_Task objective_.
Would you restate all the data that follows, word for word?

____ Given material

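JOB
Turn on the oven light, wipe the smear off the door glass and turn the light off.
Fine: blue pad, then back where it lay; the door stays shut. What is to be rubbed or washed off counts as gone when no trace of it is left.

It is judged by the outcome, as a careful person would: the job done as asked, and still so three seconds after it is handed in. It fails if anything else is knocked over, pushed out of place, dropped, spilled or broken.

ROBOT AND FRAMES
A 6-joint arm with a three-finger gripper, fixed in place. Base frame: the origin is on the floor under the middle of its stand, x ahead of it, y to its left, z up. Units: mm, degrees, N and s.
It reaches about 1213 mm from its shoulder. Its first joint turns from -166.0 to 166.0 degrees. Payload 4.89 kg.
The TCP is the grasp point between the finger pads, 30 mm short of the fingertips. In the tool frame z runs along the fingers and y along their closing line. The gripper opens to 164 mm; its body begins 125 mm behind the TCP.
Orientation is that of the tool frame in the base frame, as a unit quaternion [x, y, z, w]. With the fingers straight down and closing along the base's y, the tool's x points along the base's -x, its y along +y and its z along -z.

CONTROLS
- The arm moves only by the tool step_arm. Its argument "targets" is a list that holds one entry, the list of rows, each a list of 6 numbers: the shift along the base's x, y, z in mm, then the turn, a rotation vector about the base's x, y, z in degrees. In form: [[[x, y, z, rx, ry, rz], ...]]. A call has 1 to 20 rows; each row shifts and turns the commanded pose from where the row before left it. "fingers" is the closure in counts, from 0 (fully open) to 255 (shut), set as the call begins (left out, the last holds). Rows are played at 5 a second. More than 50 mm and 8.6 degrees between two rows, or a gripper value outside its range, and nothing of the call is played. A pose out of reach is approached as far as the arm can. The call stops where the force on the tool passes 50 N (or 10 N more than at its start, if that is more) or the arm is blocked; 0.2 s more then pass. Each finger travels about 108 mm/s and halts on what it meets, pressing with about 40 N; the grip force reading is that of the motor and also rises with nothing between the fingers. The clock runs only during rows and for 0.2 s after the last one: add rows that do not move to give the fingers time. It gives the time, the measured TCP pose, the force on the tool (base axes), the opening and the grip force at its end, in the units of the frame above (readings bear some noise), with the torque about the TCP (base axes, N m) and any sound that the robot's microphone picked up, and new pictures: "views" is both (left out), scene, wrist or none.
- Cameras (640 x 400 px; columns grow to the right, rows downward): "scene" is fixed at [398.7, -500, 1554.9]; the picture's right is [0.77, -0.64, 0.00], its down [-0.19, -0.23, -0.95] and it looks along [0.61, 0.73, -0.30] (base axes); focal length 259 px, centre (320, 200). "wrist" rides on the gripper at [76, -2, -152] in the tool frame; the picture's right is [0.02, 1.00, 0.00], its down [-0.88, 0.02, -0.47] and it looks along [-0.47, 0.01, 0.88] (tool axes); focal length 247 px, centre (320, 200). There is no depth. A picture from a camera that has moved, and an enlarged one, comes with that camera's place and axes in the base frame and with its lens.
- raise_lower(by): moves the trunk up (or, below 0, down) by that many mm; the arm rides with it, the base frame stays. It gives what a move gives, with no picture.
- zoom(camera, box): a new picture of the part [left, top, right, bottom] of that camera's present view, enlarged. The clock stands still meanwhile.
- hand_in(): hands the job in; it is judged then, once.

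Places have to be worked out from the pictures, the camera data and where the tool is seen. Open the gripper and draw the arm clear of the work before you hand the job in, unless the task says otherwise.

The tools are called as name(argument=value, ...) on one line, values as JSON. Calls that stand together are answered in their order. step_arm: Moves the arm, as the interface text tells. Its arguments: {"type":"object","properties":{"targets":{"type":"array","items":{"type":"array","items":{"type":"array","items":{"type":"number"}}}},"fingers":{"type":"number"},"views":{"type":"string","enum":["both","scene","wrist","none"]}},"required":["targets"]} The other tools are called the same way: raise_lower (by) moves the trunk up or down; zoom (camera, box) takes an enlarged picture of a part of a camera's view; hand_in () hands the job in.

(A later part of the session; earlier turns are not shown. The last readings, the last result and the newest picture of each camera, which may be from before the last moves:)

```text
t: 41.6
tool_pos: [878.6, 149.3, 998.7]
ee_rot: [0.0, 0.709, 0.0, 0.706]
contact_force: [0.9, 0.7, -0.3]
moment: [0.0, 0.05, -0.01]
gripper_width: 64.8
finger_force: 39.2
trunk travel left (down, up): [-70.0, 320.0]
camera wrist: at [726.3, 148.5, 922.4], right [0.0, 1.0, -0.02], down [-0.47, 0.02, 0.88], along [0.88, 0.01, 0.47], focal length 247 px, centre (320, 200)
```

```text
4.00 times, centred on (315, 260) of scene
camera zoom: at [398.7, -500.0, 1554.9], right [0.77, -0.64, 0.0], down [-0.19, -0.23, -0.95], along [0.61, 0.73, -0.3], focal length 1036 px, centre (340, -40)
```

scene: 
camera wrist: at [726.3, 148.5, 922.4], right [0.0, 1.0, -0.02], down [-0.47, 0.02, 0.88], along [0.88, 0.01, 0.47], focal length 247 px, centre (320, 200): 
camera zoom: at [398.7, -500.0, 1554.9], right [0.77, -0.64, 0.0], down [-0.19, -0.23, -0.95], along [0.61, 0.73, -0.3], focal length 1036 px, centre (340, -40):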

________

_Task solution_.
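JOB
Turn on the oven light, wipe the smear off the door glass and turn the light off.
Fine: blue pad, then back where it lay; the door stays shut. What is to be rubbed or washed off counts as gone when no trace of it is left.

It is judged by the outcome, as a careful person would: the job done as asked, and still so three seconds after it is handed in. It fails if anything else is knocked over, pushed out of place, dropped, spilled or broken.

ROBOT AND FRAMES
A 6-joint arm with a three-finger gripper, fixed in place. Base frame: the origin is on the floor under the middle of its stand, x ahead of it, y to its left, z up. Units: mm, degrees, N and s.
It reaches about 1213 mm from its shoulder. Its first joint turns from -166.0 to 166.0 degrees. Payload 4.89 kg.
The TCP is the grasp point between the finger pads, 30 mm short of the fingertips. In the tool frame z runs along the fingers and y along their closing line. The gripper opens to 164 mm; its body begins 125 mm behind the TCP.
Orientation is that of the tool frame in the base frame, as a unit quaternion [x, y, z, w]. With the fingers straight down and closing along the base's y, the tool's x points along the base's -x, its y along +y and its z along -z.

CONTROLS
- The arm moves only by the tool step_arm. Its argument "targets" is a list that holds one entry, the list of rows, each a list of 6 numbers: the shift along the base's x, y, z in mm, then the turn, a rotation vector about the base's x, y, z in degrees. In form: [[[x, y, z, rx, ry, rz], ...]]. A call has 1 to 20 rows; each row shifts and turns the commanded pose from where the row before left it. "fingers" is the closure in counts, from 0 (fully open) to 255 (shut), set as the call begins (left out, the last holds). Rows are played at 5 a second. More than 50 mm and 8.6 degrees between two rows, or a gripper value outside its range, and nothing of the call is played. A pose out of reach is approached as far as the arm can. The call stops where the force on the tool passes 50 N (or 10 N more than at its start, if that is more) or the arm is blocked; 0.2 s more then pass. Each finger travels about 108 mm/s and halts on what it meets, pressing with about 40 N; the grip force reading is that of the motor and also rises with nothing between the fingers. The clock runs only during rows and for 0.2 s after the last one: add rows that do not move to give the fingers time. It gives the time, the measured TCP pose, the force on the tool (base axes), the opening and the grip force at its end, in the units of the frame above (readings bear some noise), with the torque about the TCP (base axes, N m) and any sound that the robot's microphone picked up, and new pictures: "views" is both (left out), scene, wrist or none.
- Cameras (640 x 400 px; columns grow to the right, rows downward): "scene" is fixed at [398.7, -500, 1554.9]; the picture's right is [0.77, -0.64, 0.00], its down [-0.19, -0.23, -0.95] and it looks along [0.61, 0.73, -0.30] (base axes); focal length 259 px, centre (320, 200). "wrist" rides on the gripper at [76, -2, -152] in the tool frame; the picture's right is [0.02, 1.00, 0.00], its down [-0.88, 0.02, -0.47] and it looks along [-0.47, 0.01, 0.88] (tool axes); focal length 247 px, centre (320, 200). There is no depth. A picture from a camera that has moved, and an enlarged one, comes with that camera's place and axes in the base frame and with its lens.
- raise_lower(by): moves the trunk up (or, below 0, down) by that many mm; the arm rides with it, the base frame stays. It gives what a move gives, with no picture.
- zoom(camera, box): a new picture of the part [left, top, right, bottom] of that camera's present view, enlarged. The clock stands still meanwhile.
- hand_in(): hands the job in; it is judged then, once.

Places have to be worked out from the pictures, the camera data and where the tool is seen. Open the gripper and draw the arm clear of the work before you hand the job in, unless the task says otherwise.

The tools are called as name(argument=value, ...) on one line, values as JSON. Calls that stand together are answered in their order. step_arm: Moves the arm, as the interface text tells. Its arguments: {"type":"object","properties":{"targets":{"type":"array","items":{"type":"array","items":{"type":"array","items":{"type":"number"}}}},"fingers":{"type":"number"},"views":{"type":"string","enum":["both","scene","wrist","none"]}},"required":["targets"]} The other tools are called the same way: raise_lower (by) moves the trunk up or down; zoom (camera, box) takes an enlarged picture of a part of a camera's view; hand_in () hands the job in.

(A later part of the session; earlier turns are not shown. The last readings, the last result and the newest picture of each camera, which may be from before the last moves:)

```text
t: 41.6
tool_pos: [878.6, 149.3, 998.7]
ee_rot: [0.0, 0.709, 0.0, 0.706]
contact_force: [0.9, 0.7, -0.3]
moment: [0.0, 0.05, -0.01]
gripper_width: 64.8
finger_force: 39.2
trunk travel left (down, up): [-70.0, 320.0]
camera wrist: at [726.3, 148.5, 922.4], right [0.0, 1.0, -0.02], down [-0.47, 0.02, 0.88], along [0.88, 0.01, 0.47], focal length 247 px, centre (320, 200)
```

```text
4.00 times, centred on (315, 260) of scene
camera zoom: at [398.7, -500.0, 1554.9], right [0.77, -0.64, 0.0], down [-0.19, -0.23, -0.95], along [0.61, 0.73, -0.3], focal length 1036 px, centre (340, -40)
```

scene: 
camera wrist: at [726.3, 148.5, 922.4], right [0.0, 1.0, -0.02], down [-0.47, 0.02, 0.88], along [0.88, 0.01, 0.47], focal length 247 px, centre (320, 200): 
camera zoom: at [398.7, -500.0, 1554.9], right [0.77, -0.64, 0.0], down [-0.19, -0.23, -0.95], along [0.61, 0.73, -0.3], focal length 1036 px, centre (340, -40):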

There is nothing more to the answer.